Wylde previously ran unsuccessfully for state house seat in 2016, and in that election, you can see confirmation of many beliefs of the Berniecrat wing of the left — namely, that when Democratic candidates move left, they perform better because they can connect with class-based concerns. Even though Wylde lost his 2016 race, he was able to get 36% of the vote while spending only $6,000; his Republican opponent spent over $100,000.
That Wylde was so successful, while running as a political newcomer in a county that is quite conservative, suggests he was tapping into something. In fact, that election so scared his Republican opponent Nick Schroer that when Schroer took office, he immediately drafted a bill to prevent people like Wylde from running under their “stage names.” “So he could kill name equity that I built up,” Wylde says, then laughs. “If you’re not worried about me, why are you gonna try to pass a law to prevent me from running under that name?”
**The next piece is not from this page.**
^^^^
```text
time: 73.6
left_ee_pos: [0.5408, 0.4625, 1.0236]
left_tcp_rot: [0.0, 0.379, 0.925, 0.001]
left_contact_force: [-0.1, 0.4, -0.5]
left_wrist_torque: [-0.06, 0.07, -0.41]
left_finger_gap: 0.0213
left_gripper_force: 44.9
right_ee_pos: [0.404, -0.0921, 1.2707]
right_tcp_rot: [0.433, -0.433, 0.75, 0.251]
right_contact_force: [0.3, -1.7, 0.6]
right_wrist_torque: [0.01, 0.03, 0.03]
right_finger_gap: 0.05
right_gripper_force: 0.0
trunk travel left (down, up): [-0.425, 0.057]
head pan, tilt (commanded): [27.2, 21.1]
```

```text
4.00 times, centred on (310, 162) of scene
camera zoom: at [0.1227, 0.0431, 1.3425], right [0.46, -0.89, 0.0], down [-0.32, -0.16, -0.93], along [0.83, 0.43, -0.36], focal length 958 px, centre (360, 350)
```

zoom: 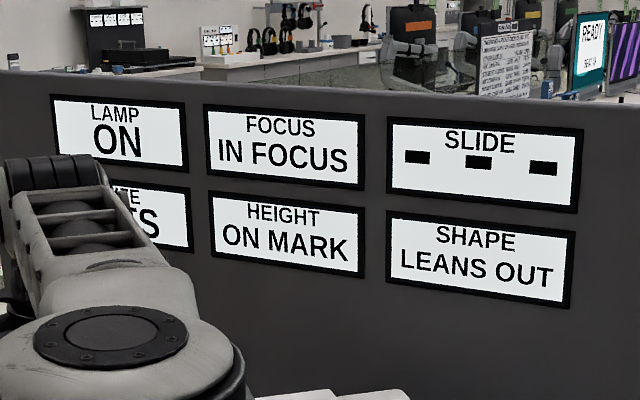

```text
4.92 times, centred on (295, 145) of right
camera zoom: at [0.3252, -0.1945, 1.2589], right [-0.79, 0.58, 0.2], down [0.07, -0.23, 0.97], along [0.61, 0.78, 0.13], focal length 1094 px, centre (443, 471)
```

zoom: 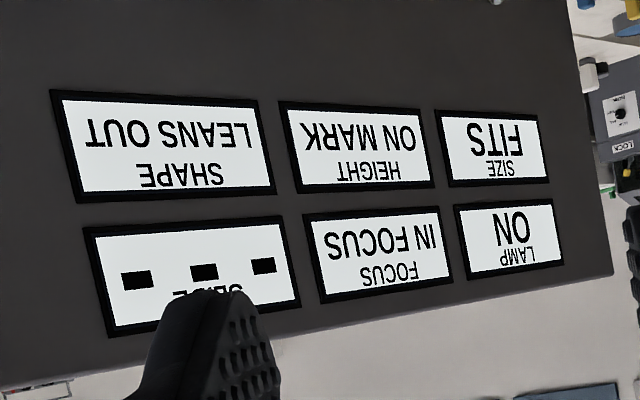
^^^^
For what it’s worth, Wylde cites his roots as key to his populist appeal. “Part of the reason people support me is that they can identify with me,” he told Salon. “They know that I’m a real person, I’m genuine, and you can tell by talking to me that I have integrity. I’m proving a regular person can run for public office, out of nowhere, because this job — state representative — isn’t about being a Republican or Democrat, it’s about representing the people in your district.”
Wylde is optimistic about winning against the odds, and his rhetoric is very reminiscent of a certain Vermont Senator: “We can’t outspend big money interests but we can outwork them,” Wylde says. “And we can build communities that are strong . . . communities that when they’re together hold power.”